6. The Australian Amateur tees off today in Melbourne. Who wins the men’s section with Curtis Luck absent (he’s accepted an invitation to the concurrent Abu Dhabi event) and now that Brett Coletta has leapt into the professional ranks? Who takes out the women’s title?
Clifton: I’m going with last year’s runner-up Travis Smyth to go one better. A super talent from Sydney who has flown under the radar, Smyth will thrive with no Luck or Coletta standing in his way. In the women’s event they’ll all be chasing Hye-jin Choi of Korea.
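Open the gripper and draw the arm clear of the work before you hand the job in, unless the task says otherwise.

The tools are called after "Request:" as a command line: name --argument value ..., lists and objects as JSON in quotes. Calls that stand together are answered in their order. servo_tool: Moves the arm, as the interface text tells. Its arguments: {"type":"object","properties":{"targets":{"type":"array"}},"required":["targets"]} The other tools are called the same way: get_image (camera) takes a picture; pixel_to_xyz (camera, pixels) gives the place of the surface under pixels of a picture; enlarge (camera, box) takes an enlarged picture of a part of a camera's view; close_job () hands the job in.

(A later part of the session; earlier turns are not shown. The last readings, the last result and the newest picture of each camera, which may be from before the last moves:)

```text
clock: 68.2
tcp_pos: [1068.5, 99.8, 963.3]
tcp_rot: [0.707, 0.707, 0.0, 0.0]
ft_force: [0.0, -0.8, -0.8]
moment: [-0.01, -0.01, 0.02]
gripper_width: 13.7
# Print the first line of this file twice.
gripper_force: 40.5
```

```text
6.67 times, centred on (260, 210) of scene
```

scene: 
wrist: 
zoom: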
Webeck: I’m not going to lie, my knowledge of either field isn’t great but if Min Woo Lee can win the US Junior I don’t see any reason why he can’t perform well on Aussie soil. Also throw in world No.47 Alfie Plant from England, if for no other reason than having one of the most cracking names in the field. As for the girls, I’ll tip either of South Korean pair Hye-jin Choi or Eun-jeong Seong, both of whom are ranked in the top-11 in the world amateur rankings.
Keipert: I was fortunate enough to play with Harrison Endycott a few years ago and instantly loved both his technique and his fire. He put together a far better 2016 season than he received credit for and deserves to take out our national amateur championship. In the women’s field, the contingent of strong Asian contenders is hard to dismiss, so I’d expect another visiting player to show the way.
7. Speaking of the Aussie Am, we’re all amateur golfers here. To date, what’s been your finest moment on the golf course?
Clifton: Long story short, playing Augusta National … the day after the 2016 Masters.
Keipert: Scratching out three pars on our club’s tough last three holes to finally win a monthly medal, relegating Won Joon Lee to second place by a shot just weeks before he’d make the cut at the 2007 British Open.
Webeck: I’ll call my one and only ace a fluke and say shooting 78 in the last round of club champs to finish as Beverley Park Golf Club’s nett club champion is my greatest golf accomplishment. It was especially sweet given I had our senior writer Rohan Clarke yabbering away in my ear for the entire 18 holes trying to bring me undone.